In fishing, simpler is better

   If you don’t know much about how to fish, remember that simplicity is best.
   For most panfish angling, a cane pole or telescopic fiberglass fishing pole is ideal. These are fishing poles that you tie line to the tip – no reels required.
   Although these poles may exceed 8 ft. in length, fiberglass poles can be collapsed into a shorter length and stored in a car trunk. Most cane poles, too, can be broken down into sections for transport.
   These lightweight poles can be easily handled by the smallest of youngsters, with only minimal assistance from an adult.
   Bluegill, present in most ponds, lakes, and streams across the state, are eager feeders and big fun on light tackle. Look for them around submerged cover, such as sunken bushes, tree roots, docks or weeds in the water.
   The basic rig for bluegills is a BB-size split shot sinker, a small plastic or wooden float and a long-shank, light wire hook. A good all-around line for most fishing is 8-pound monofilament. The poundage refers to the breaking strength of the line.
   Use No. 8 or No. 10 hooks for bluegill. The number indicates the size of the hook, and is marked on the package. A hook with a long shank makes it easier to dislodge the hook if the fish swallows the bait. Small needle-nosed pliers or hemostats come in handy for unhooking fish; fingernail clippers worn around the neck on a lanyard make quick work of cutting line.
   It’s hard to beat red worms for catching bluegills, although meal worms and crickets are also good baits. These are available at bait shops or some large retail stores with sporting goods departments.
   Looking for a place to fish?
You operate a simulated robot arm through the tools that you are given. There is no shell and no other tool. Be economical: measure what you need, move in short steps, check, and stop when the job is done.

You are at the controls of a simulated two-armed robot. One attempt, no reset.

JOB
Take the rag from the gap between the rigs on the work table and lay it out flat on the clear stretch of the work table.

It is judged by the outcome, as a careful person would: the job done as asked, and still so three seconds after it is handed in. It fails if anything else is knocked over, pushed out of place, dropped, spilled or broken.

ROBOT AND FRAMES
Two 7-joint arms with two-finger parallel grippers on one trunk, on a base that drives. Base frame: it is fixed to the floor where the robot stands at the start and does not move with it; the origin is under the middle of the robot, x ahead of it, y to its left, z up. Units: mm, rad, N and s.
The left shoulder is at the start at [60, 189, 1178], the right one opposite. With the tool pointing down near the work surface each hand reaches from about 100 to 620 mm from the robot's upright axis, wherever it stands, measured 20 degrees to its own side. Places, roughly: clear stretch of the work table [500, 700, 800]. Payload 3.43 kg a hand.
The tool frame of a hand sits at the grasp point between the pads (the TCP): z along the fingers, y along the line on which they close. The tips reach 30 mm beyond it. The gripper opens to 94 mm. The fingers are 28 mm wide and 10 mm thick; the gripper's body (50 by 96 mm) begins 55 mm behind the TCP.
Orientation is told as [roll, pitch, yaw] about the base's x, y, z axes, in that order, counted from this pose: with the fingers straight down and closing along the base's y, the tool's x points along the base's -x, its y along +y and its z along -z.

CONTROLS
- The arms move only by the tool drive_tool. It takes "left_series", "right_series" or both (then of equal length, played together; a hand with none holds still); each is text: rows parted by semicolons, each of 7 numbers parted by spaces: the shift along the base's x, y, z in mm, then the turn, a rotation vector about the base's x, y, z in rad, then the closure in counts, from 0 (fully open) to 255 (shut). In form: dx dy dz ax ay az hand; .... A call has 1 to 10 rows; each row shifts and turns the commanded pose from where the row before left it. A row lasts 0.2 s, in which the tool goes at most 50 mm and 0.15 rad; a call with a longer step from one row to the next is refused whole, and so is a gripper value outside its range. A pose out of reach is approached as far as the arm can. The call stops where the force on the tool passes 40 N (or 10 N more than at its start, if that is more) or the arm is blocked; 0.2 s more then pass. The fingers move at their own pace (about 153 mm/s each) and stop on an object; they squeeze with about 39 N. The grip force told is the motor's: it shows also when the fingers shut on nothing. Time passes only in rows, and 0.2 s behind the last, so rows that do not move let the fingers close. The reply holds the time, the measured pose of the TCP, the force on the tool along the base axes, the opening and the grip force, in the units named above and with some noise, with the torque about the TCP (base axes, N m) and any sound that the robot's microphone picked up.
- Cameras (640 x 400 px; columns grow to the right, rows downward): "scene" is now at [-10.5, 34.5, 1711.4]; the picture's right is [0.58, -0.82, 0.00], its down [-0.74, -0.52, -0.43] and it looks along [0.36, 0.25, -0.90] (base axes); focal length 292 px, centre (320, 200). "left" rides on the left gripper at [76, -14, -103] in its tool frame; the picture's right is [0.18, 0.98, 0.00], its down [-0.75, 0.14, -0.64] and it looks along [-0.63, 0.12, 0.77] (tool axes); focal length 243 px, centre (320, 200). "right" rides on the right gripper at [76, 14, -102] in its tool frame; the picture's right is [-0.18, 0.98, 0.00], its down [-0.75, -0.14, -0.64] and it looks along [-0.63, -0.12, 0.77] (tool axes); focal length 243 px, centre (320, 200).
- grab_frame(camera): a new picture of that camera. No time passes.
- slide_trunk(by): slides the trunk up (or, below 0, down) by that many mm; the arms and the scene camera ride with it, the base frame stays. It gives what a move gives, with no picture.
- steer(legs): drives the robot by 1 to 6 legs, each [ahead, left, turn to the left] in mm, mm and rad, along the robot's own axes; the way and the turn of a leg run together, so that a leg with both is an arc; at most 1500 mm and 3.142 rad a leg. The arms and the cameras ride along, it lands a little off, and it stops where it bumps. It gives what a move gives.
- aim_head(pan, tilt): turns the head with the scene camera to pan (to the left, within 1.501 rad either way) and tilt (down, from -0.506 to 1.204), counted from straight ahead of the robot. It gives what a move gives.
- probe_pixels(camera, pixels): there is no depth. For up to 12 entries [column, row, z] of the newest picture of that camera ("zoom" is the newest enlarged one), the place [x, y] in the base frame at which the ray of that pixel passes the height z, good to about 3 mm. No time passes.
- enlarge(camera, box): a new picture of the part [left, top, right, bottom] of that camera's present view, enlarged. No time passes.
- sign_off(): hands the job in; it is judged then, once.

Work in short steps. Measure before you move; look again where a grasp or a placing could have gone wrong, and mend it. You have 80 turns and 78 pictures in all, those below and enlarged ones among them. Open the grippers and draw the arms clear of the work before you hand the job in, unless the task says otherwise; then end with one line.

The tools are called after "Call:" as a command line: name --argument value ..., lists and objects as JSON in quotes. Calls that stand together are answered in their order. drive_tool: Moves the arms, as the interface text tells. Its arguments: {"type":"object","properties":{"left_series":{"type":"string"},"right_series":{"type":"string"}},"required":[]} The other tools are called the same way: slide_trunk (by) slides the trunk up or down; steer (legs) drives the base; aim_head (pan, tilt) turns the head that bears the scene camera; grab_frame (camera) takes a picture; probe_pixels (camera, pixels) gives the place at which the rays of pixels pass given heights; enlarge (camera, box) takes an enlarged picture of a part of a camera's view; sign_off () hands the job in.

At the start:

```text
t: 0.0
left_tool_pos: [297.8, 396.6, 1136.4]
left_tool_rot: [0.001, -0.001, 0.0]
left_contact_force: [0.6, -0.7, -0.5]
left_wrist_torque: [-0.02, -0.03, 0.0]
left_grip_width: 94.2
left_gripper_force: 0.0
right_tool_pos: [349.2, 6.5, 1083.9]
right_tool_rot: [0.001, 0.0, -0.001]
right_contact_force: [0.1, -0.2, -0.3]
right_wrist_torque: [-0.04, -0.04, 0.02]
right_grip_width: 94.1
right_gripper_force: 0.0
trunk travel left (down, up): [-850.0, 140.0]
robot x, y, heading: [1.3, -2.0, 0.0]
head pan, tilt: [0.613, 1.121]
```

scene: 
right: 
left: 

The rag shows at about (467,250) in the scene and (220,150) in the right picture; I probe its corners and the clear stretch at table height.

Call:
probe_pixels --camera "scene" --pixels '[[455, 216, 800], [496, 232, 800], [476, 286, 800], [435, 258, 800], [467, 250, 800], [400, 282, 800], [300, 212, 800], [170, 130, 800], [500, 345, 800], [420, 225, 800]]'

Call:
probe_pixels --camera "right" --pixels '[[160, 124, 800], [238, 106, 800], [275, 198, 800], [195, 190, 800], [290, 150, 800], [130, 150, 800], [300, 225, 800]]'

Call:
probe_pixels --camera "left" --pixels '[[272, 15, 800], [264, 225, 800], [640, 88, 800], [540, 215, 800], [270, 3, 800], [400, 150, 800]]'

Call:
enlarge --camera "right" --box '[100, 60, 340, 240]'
There’s probably a public lake ideal for fishing from the banks near where you live.
   Although anglers catch most of their catfish during the low light of early morning or late evening, recently stocked fish may bite throughout the day. Look for them in deeper water, such as out from the dam of a pond or small lake.
   Spincasting or spinning rod outfits are good choices for catfish because you’ll want to cast out from the banks. Be sure to spool your reel with fresh line before your trip, however. Over time, monofilament line kinks and becomes brittle. Old line is harder to cast and may break easily.
   Use a basic slip sinker rig to fish for catfish prowling the bottom. Start by threading the line through a ½-ounce egg-shaped sinker. Tie the loose end of the line to the eyelet of a barrel swivel. Next, take an 18- to 24-inch length of line and tie it to the other eyelet of the swivel. Finally, tie a No. 6 hook onto the loose end of the line.
   This rig keeps bait near the bottom, where catfish feed most. The swivel keeps the weight off the hook and allows a fish to take the bait without feeling resistance. When your line tightens because the catfish is moving off, set the hook.
– Kentucky Afield Outdoors


  1. Russ says:

    Took my two granddaughters and my son crappie fishing. Making it as simple as possible, we marked the fish and once we saw what depth they were at, put a slip bobber knot at that depth. Then we gave the girls the rods told them to keep the knot about the water level, they caught 26 and kept their dad and me busy baiting up and taking fish off for them. Talk about a great day!


    • Clay says:

      WOW! What a day! There is nothing better than spending a day on the lake with family. I am glad that yours was sooooo successful. Glad to know that the “simple” way was successful. Now, if only we could figure out a “simple” way to catch those bass.